ONE of the wonderful things about working part-time in a bookshop is that it provides a lustrous wallpaper to your day’s thoughts.

You cannot move about without having lots of lovely stimulus for your brain and soul. Facts, questions and provocations everywhere, as part of the place as dust and air.

Perhaps because I have been off meat for quite a while, and because I am doing Veganuary to test how much (or how little) I really need animal-related products in my life, I looked at the kids’ table differently for the first time yesterday.

Almost all the books were stories about animals.

Other tables for younger and older children are similarly stocked by fauna.

The boardbook animal stories of Julia Donaldson with illustrations by Axel Scheffler, the excellent classic prose of Dick King-Smith, the wonderful humanity-stirring novels of Michael Morpurgo. So somany books. I’m surrounded by them. We all are.

These books enter our lives, even if we only become aware of the film versions.

(Babe is just one of the examples that has made me cry recently. Thanks Dick for the Sheep Pig original.)

They are proof of our enduring love, rippling fascination, and stalwart loyalty for other creatures. Of our sense of a rightful equality amongst the species.

They are colourful trophies of all that is best about that most “sophisticated” of animals, humans.

We teach our children to love, empathise and characterise animals from the youngest age. We grow up with parables, cautionary tales, wonders of escapism, laugh-out-loud antics, all coloured by the exoticism of countless species that represent our brilliant earth.

We choose these animals to represent facets of ourselves – slothful, fox-like cunning, bear-hugging, owl-wise, survivor cats, loyal hounds, the list is endless.

We use them for wonderful things as well as diabolical things. Magic and cruelty. We choose them to inform, entertain, and inspire.

Our humanity and response to the world, prioritised even ahead of learning numbers and letters, is developed by nurturing our own humanity in direct relation to non-humans.

These stories are potent and magical and memorable enough for a lifetime’s worth of learning and nostalgia because the characters are animals. They are not us. We bore us a lot of the time. We need animals to keep things fun.

Would the Tiger Who Came to Tea have been an evergreen bestseller since the Sixties if the tiger had been a human visitor?

Would Charlotte’s Web be the blub-inducing classic of friendship if it wasn’t about a pig and a spider (amid the threat of the pig’s slaughter)?

Would the pictures be as fun if Eric Carle had picked a boy as his subject of hunger and not a caterpillar?

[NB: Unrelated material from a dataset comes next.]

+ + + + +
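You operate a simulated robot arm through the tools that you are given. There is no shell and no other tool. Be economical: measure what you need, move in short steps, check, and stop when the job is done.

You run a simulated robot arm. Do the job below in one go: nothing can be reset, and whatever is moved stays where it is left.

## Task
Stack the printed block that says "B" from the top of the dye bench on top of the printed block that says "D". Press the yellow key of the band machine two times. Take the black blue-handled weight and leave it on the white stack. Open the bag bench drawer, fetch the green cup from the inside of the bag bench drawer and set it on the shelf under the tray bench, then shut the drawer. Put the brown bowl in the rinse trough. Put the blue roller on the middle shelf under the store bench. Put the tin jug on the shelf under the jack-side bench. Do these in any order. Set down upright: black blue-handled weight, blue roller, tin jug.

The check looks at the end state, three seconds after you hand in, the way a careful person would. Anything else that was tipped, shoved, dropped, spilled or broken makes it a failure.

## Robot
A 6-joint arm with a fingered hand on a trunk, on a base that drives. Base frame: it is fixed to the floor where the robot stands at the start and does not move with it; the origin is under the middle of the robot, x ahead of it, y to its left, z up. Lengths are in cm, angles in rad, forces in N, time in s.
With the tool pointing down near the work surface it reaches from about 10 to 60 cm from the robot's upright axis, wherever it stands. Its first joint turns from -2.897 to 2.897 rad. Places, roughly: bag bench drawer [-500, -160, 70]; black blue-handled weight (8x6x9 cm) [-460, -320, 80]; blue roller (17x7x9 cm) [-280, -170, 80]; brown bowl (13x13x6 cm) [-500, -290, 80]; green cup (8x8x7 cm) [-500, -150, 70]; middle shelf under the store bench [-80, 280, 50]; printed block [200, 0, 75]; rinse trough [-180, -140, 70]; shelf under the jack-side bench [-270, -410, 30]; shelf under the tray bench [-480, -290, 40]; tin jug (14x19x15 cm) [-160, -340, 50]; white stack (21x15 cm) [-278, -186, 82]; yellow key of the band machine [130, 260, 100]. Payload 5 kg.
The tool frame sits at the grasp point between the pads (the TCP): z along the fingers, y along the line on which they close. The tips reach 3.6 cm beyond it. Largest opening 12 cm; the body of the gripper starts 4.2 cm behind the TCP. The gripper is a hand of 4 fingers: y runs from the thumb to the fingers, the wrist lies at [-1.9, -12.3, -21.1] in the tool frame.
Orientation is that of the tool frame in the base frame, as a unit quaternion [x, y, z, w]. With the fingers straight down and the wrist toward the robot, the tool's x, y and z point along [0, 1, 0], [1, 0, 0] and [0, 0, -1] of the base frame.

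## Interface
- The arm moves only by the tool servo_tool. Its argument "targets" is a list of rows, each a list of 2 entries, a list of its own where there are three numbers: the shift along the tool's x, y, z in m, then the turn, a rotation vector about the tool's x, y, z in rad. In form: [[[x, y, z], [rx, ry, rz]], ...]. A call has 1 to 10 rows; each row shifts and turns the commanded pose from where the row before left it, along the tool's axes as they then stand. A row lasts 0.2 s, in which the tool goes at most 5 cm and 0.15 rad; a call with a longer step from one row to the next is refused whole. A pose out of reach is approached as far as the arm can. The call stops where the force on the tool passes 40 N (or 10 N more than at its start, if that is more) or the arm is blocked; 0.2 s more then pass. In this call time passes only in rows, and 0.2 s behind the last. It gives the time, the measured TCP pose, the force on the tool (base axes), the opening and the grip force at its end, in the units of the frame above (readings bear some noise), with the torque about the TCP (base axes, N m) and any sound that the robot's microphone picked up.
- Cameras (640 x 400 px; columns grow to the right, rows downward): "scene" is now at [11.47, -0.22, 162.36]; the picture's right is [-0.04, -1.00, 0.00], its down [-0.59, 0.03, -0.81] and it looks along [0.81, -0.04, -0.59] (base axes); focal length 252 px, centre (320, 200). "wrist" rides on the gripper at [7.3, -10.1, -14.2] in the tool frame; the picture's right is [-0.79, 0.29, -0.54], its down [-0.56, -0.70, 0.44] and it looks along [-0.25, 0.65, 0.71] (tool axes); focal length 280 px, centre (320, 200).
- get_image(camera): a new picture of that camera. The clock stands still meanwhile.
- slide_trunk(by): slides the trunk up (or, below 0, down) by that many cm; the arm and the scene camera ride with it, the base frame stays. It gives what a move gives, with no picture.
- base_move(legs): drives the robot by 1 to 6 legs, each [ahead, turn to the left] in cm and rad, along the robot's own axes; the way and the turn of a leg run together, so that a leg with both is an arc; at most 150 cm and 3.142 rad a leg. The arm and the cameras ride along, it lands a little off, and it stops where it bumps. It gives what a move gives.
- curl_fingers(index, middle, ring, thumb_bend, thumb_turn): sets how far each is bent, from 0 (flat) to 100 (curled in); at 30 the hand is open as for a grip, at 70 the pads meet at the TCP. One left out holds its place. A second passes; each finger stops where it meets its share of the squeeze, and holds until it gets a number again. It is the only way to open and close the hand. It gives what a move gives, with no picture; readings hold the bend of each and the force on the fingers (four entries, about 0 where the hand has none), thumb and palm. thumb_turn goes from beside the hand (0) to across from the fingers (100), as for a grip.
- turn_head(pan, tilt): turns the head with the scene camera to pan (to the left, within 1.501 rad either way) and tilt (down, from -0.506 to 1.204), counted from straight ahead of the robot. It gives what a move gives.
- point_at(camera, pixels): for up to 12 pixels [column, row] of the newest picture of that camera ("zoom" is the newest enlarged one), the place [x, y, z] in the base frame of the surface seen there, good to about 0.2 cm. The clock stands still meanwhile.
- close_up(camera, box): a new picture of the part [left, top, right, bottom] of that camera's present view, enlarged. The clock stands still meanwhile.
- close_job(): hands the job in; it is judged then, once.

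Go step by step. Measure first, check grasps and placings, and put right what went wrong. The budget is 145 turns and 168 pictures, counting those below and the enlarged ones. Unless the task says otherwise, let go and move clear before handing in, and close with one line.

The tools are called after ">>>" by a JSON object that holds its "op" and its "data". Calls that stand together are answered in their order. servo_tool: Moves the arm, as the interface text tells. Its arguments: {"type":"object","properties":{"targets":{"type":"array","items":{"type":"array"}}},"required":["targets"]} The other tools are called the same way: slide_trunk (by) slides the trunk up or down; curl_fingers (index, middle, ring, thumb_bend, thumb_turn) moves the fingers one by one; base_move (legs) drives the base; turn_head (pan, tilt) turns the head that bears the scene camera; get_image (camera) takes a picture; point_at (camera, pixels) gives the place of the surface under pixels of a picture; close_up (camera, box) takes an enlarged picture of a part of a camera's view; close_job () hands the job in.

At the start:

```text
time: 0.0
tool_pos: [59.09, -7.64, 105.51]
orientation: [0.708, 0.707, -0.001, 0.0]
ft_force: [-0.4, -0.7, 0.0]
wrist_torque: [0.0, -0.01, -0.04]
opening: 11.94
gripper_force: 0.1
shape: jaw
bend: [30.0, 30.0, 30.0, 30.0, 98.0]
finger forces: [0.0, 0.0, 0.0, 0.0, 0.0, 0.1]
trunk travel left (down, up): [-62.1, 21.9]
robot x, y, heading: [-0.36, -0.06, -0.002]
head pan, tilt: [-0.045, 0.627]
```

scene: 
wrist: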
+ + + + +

Would we have wailed out the harrowing results of Watership Down if it had not had bunnies in it? (A human aside on this – would Art Garfunkel then have had the hit Bright Eyes with which to give Paul Simon a good knee in the nads for stealing all the ruddy thunder all the time?)

Our diets and books are chosen for us by our parents at a young age.

The age of the Hungry Caterpillar and the Wind in the Willows and Winnie the Pooh and Peter Rabbit and Stuart Little.

Most of us grow as accustomed to ameat component in our meals as we do to these fantastic stories becoming a part of our imagination.

It seems so strange to me, thinking of it now. We teach our children to love, but then we teach them to kill.

As we grow older we get to choose the books we think are magical or have value, and we get to choose our diets. We get to think for ourselves, and choose. And that, like all great stories – and life is a story we all are writing, together – is worth remembering.